The API key allows you to call Perkstar's API to request data or perform actions. Webhooks push data to you automatically when events occur. API = you pull data. Webhooks = Perkstar pushes data to you.
Can I have multiple webhooks with the same URL?
Yes, but it's usually unnecessary. You can create one webhook subscribed to multiple event types. Multiple webhooks to the same URL might result in duplicate deliveries if event subscriptions overlap.
What happens if my endpoint is down?
Perkstar will retry delivery several times over minutes to hours. If all retries fail, the webhook may be marked as failed. You'll need to re-enable it and may miss events during downtime.

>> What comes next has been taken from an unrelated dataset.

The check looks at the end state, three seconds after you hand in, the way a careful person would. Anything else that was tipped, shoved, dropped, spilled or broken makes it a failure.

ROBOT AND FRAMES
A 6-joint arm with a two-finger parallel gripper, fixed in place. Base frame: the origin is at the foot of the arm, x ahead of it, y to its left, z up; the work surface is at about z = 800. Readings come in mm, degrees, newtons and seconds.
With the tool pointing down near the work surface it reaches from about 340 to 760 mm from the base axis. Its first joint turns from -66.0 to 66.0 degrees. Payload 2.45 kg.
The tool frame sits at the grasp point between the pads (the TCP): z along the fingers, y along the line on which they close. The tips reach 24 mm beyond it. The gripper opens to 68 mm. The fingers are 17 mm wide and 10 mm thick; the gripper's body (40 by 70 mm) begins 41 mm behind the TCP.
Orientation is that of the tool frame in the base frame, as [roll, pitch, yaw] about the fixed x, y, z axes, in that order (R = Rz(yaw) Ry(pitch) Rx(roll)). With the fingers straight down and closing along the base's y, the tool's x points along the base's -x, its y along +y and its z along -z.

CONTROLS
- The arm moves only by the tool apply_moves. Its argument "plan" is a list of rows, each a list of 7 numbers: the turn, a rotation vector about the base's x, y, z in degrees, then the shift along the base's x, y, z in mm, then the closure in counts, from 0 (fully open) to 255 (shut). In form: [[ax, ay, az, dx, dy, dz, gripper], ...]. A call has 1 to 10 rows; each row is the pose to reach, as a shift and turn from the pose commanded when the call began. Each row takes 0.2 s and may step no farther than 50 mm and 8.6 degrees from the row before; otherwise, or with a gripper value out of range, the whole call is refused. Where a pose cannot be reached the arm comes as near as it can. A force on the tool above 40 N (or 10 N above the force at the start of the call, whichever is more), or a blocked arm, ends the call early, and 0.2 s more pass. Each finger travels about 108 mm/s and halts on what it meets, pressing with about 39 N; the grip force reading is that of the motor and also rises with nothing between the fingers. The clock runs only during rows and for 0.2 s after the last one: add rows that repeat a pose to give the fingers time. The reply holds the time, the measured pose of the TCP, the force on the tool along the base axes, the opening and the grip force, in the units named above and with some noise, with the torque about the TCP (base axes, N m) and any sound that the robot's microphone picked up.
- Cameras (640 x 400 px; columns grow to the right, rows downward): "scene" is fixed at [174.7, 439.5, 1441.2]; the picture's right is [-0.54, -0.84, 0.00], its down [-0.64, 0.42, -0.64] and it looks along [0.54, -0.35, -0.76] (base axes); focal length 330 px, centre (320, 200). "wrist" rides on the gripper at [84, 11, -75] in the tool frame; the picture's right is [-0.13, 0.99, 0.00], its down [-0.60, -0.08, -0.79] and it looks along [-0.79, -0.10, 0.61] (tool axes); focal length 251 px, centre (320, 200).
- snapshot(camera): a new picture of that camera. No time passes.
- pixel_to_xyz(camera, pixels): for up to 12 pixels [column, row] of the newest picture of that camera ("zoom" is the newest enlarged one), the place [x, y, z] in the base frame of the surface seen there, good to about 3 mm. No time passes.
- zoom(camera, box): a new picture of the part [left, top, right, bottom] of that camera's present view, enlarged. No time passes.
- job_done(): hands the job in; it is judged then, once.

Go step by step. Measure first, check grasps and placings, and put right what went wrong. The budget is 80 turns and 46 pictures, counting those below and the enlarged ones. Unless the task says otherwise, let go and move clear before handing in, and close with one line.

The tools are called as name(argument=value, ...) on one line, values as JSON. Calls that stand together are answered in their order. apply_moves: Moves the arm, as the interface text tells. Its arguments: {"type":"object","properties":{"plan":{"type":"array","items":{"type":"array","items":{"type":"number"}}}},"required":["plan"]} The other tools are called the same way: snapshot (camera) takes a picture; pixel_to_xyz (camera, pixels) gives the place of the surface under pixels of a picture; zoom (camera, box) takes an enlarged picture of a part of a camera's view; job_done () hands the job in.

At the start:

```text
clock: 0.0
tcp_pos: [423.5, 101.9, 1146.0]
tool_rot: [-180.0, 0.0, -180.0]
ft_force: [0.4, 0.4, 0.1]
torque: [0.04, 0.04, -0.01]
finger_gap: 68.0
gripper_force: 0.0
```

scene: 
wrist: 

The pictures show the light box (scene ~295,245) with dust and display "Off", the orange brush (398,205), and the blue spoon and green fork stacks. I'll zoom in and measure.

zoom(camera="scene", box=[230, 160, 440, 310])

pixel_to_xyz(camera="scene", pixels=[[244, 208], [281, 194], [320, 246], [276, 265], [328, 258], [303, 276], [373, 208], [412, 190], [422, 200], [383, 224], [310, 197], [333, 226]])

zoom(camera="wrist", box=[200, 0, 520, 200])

Use a message queue for reliability.
How can I test webhooks without affecting production data?
Use a test/sandbox Perkstar account if available, or create test customers/transactions clearly marked as tests. You can also use webhook.site to inspect payloads before building your endpoint.

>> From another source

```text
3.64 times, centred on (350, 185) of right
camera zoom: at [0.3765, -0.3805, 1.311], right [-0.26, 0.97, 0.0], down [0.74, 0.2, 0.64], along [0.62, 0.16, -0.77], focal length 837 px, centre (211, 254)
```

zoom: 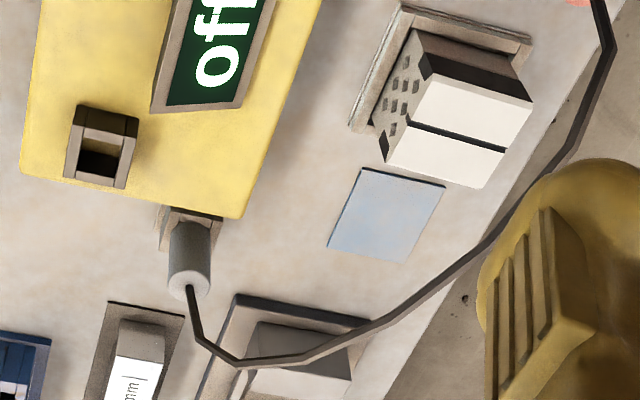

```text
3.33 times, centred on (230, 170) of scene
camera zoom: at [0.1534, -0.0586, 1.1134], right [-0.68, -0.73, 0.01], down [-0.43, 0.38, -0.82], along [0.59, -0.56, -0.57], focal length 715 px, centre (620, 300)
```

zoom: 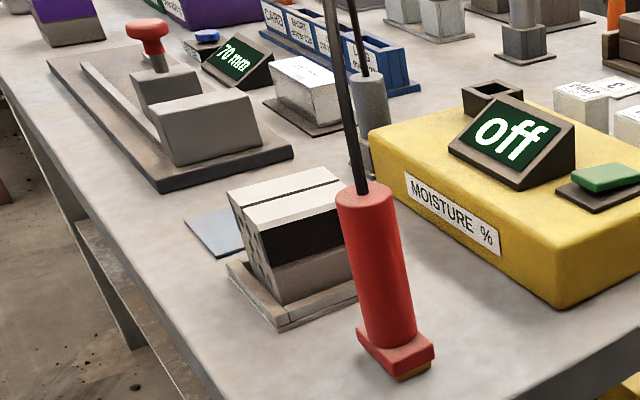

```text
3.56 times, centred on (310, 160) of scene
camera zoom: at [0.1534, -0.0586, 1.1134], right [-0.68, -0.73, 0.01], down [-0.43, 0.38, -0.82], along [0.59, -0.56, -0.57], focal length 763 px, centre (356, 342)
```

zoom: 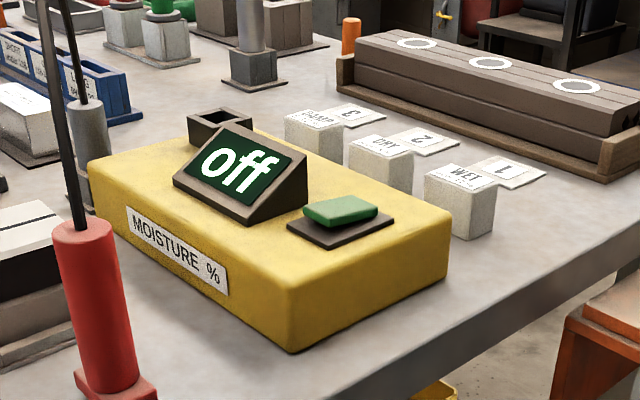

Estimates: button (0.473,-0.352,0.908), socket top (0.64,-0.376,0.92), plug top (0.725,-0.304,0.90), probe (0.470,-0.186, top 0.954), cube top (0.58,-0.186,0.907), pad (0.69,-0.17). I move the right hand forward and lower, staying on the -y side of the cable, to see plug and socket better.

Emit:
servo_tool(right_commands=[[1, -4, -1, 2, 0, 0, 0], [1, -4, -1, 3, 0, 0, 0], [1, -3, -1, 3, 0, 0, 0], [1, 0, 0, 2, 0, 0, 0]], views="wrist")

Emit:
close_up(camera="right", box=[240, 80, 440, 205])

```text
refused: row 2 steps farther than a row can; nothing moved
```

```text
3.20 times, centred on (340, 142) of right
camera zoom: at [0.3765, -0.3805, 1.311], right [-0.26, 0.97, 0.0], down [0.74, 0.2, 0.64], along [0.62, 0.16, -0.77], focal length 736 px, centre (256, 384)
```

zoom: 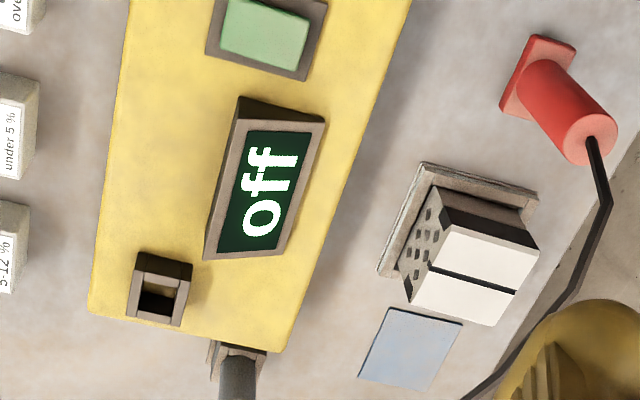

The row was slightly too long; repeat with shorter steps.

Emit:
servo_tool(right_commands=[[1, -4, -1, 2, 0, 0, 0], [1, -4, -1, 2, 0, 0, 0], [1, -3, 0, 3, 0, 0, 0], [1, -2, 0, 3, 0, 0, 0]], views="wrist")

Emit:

Can I see a log of webhooks that were sent?
Webhook delivery logs may be available in the webhook details view, showing recent deliveries, timestamps, and success/failure status. Check the details page of each webhook for delivery history.
What should I do if I'm getting too many webhooks?
Unsubscribe from event types you don't need, or implement filtering in your endpoint to ignore certain events. You can also batch process webhooks instead of handling each individually.
Can I use localhost URLs for testing?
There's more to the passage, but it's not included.